Thomasos was featured, alongside Ed Clark and Stanley Whitney, in a 2002 exhibition titled Quiet as it’s kept (in turn referencing uses of the phrase by Max Roach and Toni Morrison), a show the biennial’s curators state was a paradigm for how to think about identity in porous ways. This last intent is convincingly conveyed by the biennial itself, with many works as attentive to formal as to social content, rendering them more open-ended. It’s true of Thomasos’s diptych, whose imposing, distorted grids are intensely claustrophobic – suggesting the oppressiveness of colonial systems – and yet, when looked at more closely, seem also to suggest a great degree of freedom, conveyed by the sheer multidirectional sweep and fugacity of lines.

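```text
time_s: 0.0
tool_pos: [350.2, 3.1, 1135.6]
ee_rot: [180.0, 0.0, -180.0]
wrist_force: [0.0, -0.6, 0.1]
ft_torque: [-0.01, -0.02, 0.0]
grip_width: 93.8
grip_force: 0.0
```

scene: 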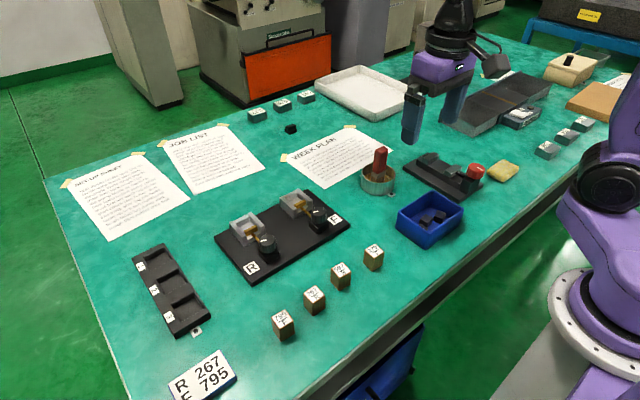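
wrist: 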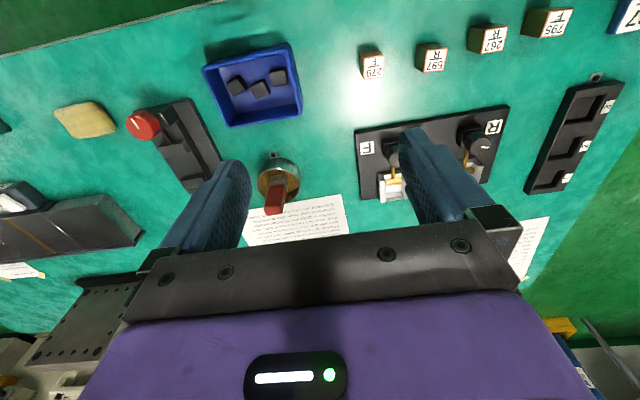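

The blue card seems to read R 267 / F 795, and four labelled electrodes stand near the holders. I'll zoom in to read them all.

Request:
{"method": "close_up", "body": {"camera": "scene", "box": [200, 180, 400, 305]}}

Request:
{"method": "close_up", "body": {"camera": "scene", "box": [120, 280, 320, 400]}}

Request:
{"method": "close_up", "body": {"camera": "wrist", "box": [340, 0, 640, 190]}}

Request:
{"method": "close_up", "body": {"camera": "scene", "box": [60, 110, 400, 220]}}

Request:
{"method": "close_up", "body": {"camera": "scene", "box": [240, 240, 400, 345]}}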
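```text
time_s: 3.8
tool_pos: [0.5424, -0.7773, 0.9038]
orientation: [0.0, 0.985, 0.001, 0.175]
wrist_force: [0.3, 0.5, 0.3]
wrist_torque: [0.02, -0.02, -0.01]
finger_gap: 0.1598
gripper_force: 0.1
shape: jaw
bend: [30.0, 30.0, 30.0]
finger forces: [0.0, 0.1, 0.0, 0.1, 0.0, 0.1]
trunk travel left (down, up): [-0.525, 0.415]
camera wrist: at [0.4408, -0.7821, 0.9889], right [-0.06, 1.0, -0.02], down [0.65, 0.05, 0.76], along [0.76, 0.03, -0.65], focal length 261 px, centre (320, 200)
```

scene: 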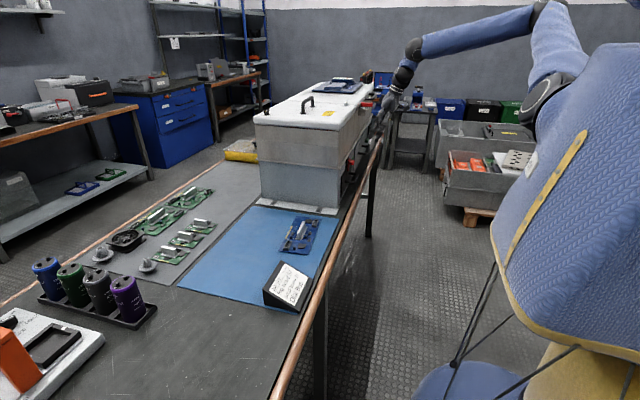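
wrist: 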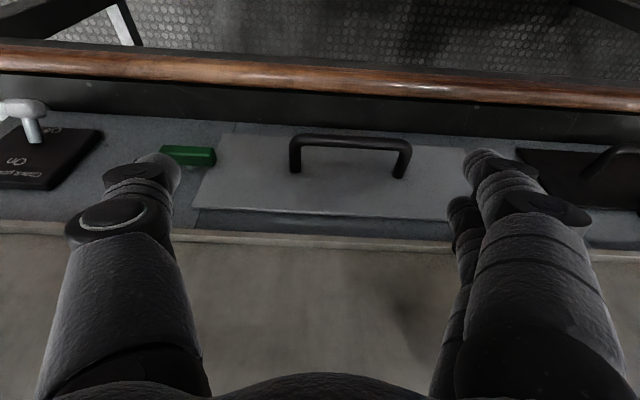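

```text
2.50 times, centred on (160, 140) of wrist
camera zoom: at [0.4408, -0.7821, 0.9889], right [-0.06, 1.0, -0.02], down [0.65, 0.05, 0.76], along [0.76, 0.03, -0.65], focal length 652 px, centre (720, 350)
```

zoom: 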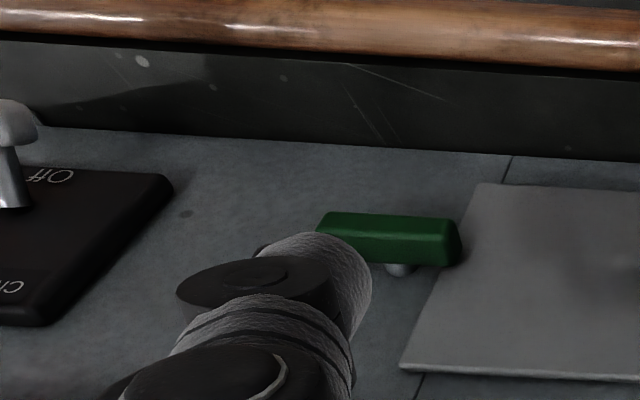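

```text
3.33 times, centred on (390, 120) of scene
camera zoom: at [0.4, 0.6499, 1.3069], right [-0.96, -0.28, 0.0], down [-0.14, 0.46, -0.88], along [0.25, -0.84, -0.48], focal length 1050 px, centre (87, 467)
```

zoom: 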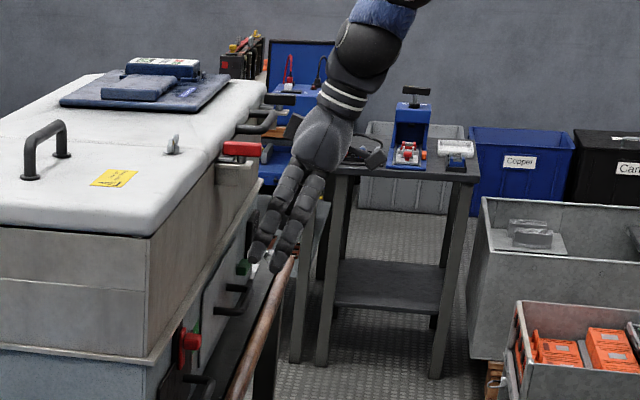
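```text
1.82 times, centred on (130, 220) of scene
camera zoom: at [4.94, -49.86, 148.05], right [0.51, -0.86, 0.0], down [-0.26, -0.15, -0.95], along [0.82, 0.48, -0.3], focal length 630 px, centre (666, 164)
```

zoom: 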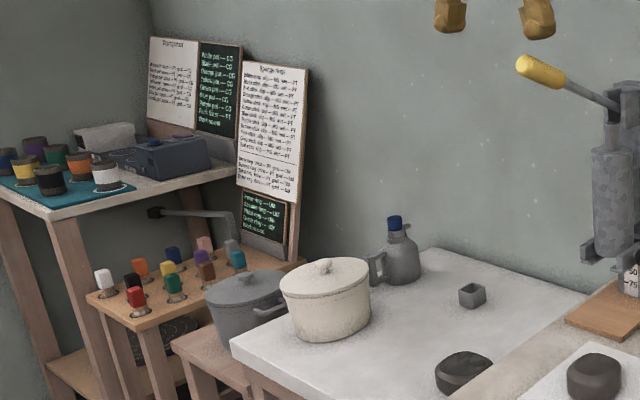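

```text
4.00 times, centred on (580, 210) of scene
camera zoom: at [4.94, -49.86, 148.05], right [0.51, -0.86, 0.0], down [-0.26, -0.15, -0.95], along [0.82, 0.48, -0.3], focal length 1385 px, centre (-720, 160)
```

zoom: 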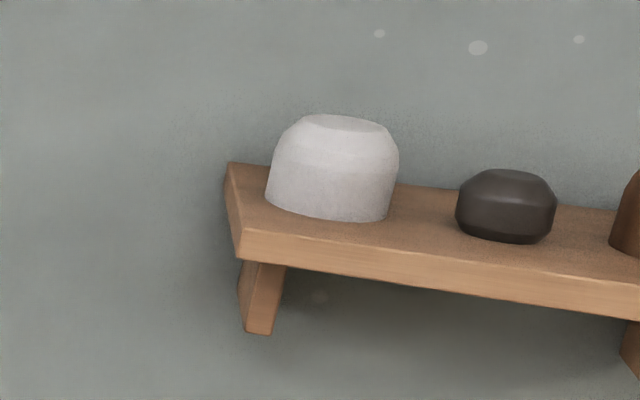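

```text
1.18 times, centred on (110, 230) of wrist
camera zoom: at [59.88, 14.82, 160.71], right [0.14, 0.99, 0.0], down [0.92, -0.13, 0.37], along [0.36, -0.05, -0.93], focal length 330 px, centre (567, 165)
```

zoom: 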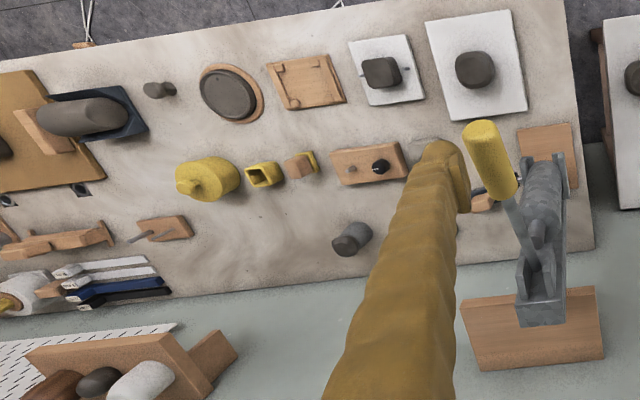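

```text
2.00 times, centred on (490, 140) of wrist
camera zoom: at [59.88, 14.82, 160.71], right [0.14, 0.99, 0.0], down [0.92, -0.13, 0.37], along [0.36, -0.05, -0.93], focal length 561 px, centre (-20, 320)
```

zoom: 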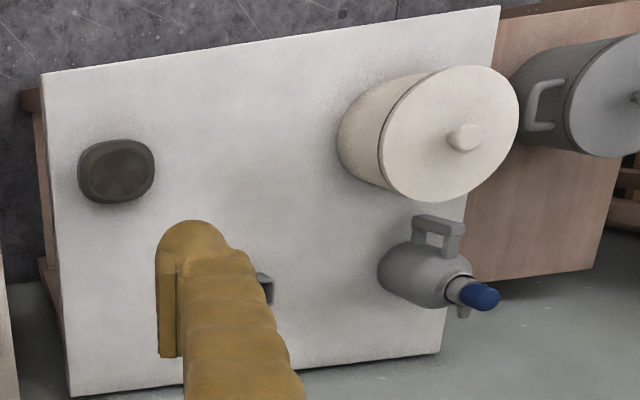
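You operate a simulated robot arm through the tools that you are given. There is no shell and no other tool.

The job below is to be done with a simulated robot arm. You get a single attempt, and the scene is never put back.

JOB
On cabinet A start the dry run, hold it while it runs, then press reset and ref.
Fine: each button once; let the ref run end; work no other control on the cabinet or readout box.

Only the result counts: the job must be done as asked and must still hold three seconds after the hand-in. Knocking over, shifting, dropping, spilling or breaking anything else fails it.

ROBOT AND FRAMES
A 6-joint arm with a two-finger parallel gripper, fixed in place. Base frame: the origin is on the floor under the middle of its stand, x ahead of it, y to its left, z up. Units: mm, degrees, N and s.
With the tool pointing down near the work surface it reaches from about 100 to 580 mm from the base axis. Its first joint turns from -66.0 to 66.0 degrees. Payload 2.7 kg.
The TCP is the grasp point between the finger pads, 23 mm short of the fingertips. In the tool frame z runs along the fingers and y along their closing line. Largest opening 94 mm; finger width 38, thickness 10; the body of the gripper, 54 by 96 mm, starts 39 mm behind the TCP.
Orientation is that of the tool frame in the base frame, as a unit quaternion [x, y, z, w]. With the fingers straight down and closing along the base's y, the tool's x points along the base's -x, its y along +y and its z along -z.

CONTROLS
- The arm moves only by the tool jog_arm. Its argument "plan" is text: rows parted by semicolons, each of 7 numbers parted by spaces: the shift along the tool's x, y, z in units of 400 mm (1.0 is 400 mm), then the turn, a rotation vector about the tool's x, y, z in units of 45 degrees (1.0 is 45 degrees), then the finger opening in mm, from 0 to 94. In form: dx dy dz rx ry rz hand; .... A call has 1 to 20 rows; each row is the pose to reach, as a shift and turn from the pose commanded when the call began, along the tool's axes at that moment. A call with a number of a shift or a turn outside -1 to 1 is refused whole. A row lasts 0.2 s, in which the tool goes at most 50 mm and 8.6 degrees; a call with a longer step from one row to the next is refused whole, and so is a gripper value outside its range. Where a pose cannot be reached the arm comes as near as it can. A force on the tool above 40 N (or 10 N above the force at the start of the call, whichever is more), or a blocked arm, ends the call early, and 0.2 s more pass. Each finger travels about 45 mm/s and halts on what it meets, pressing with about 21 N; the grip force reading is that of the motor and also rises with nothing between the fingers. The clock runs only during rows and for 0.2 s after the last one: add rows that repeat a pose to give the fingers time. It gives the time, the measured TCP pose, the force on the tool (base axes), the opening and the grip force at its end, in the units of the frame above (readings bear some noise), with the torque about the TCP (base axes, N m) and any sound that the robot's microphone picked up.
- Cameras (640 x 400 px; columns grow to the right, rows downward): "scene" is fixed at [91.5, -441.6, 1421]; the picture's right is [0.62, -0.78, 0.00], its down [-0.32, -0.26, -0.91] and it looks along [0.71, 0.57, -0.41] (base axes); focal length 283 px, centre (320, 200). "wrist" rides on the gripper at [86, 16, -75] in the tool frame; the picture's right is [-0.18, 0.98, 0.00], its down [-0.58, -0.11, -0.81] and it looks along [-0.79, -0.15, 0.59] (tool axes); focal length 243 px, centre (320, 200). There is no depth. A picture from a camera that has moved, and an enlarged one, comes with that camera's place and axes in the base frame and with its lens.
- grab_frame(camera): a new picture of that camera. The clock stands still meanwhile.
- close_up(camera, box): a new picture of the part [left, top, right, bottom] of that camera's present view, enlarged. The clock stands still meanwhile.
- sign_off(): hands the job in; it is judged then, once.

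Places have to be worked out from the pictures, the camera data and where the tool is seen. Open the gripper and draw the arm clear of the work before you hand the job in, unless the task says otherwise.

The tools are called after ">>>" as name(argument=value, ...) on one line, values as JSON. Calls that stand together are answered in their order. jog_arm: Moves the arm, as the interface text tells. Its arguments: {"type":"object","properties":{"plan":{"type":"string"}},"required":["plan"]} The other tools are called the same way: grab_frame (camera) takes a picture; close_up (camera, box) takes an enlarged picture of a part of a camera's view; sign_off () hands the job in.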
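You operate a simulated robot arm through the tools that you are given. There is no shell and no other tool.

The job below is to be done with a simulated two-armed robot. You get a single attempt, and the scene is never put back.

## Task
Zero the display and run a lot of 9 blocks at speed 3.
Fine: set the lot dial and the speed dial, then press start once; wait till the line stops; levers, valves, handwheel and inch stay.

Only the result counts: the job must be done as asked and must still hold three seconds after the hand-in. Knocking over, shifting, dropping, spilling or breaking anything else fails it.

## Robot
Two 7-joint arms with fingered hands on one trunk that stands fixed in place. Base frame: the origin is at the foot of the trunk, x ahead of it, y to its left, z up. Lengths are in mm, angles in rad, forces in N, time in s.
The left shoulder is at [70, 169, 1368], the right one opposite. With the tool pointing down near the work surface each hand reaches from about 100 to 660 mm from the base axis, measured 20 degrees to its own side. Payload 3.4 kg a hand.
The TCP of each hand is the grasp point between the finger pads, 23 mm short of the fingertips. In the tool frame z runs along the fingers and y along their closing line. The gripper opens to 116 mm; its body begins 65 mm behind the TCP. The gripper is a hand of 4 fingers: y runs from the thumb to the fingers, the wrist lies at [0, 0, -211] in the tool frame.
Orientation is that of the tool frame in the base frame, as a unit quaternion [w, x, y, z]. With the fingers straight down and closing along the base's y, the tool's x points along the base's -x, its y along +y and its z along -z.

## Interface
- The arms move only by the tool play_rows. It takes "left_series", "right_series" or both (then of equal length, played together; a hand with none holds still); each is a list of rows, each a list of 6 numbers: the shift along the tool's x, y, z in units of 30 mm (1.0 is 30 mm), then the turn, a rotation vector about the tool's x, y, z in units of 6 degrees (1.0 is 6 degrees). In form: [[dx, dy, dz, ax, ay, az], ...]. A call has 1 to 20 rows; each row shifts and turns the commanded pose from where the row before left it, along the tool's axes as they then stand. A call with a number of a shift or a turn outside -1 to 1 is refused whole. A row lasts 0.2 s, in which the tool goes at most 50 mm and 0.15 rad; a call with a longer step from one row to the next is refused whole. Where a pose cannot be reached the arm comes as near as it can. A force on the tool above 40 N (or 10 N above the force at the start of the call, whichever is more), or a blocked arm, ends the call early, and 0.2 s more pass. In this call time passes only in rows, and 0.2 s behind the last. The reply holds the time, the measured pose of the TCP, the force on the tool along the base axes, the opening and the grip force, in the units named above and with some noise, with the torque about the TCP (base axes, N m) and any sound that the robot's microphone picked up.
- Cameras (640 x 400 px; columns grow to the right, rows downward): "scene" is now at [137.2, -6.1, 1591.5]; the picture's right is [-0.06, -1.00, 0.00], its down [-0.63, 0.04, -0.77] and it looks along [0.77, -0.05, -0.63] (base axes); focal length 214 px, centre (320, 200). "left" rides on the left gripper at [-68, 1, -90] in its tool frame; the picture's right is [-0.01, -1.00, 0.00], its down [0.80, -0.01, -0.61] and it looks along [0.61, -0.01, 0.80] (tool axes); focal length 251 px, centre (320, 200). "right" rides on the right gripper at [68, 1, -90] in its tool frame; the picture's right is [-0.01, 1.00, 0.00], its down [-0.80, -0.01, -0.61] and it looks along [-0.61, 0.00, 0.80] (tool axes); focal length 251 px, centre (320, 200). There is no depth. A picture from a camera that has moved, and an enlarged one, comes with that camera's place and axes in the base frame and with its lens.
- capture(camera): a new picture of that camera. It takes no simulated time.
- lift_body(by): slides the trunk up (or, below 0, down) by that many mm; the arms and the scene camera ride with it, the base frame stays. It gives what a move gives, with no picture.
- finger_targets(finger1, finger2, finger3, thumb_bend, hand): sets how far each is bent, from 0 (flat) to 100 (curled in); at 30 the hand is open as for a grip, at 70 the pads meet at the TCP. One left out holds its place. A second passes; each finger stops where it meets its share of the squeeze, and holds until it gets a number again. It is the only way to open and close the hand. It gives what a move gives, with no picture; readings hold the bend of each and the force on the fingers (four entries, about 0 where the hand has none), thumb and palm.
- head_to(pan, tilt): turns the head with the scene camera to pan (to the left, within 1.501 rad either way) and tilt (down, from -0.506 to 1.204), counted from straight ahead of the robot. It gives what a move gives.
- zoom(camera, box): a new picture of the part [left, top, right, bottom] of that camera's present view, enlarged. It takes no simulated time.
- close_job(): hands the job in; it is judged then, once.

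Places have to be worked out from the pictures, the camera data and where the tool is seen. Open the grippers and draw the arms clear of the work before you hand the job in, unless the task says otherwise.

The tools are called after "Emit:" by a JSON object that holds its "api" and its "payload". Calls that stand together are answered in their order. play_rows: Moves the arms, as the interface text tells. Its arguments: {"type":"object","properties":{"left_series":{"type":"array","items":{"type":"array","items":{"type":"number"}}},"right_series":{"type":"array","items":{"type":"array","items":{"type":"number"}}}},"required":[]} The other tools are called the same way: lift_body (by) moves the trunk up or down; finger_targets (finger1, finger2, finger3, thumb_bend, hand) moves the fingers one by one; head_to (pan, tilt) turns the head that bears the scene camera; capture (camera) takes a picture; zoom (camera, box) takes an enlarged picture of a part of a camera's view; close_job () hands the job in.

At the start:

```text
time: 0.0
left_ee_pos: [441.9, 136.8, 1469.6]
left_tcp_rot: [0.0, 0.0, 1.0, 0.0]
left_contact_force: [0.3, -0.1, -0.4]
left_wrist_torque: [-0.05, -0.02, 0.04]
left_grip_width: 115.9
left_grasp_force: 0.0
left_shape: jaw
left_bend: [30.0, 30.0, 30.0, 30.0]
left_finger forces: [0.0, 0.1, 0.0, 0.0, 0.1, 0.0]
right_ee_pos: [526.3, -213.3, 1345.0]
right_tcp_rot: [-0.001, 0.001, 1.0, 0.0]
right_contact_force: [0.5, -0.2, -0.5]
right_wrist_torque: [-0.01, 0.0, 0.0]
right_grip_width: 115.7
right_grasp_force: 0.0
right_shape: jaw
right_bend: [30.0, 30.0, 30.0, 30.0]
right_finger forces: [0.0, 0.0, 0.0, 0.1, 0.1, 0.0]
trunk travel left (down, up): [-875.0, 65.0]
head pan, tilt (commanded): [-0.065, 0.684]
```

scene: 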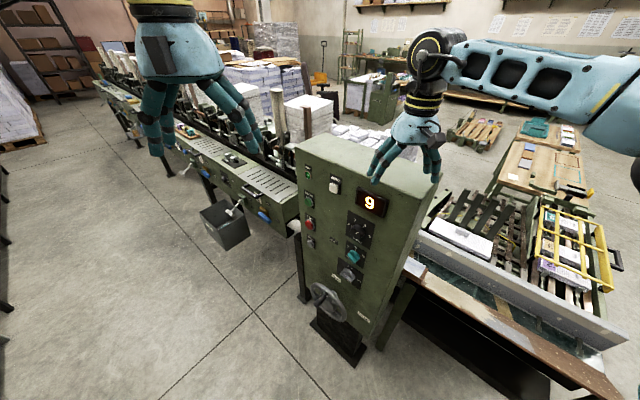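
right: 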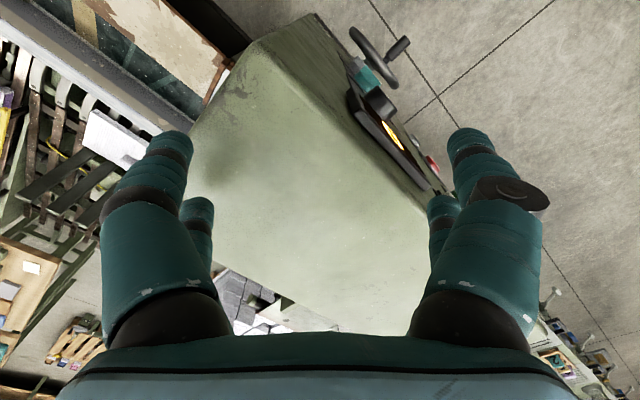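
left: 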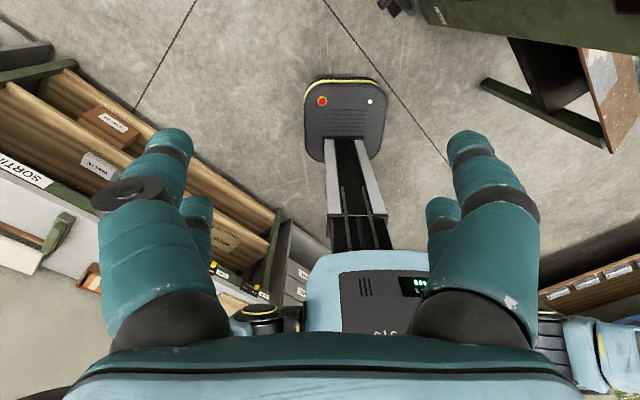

In the exhibition materials, the Black American painter James Little, who grew up in the segregated South, also speaks of abstraction as an expression of freedom. In Little’s resolutely controlled series of paintings, Exceptional Blacks (2021), a mixture of oil and wax produces a unique, mercurial colour, shifting from opaque, inky black to metallic ash. A similarly protean quality emanates from the work of Anishinaabe artist Rebecca Belmore. In her sculpture ishkode (fire) (2021), a sleeping bag, cast in rust-coloured clay, evokes a spectral figure – the bag’s blackened folds rising from a mound of shimmery bullet casings.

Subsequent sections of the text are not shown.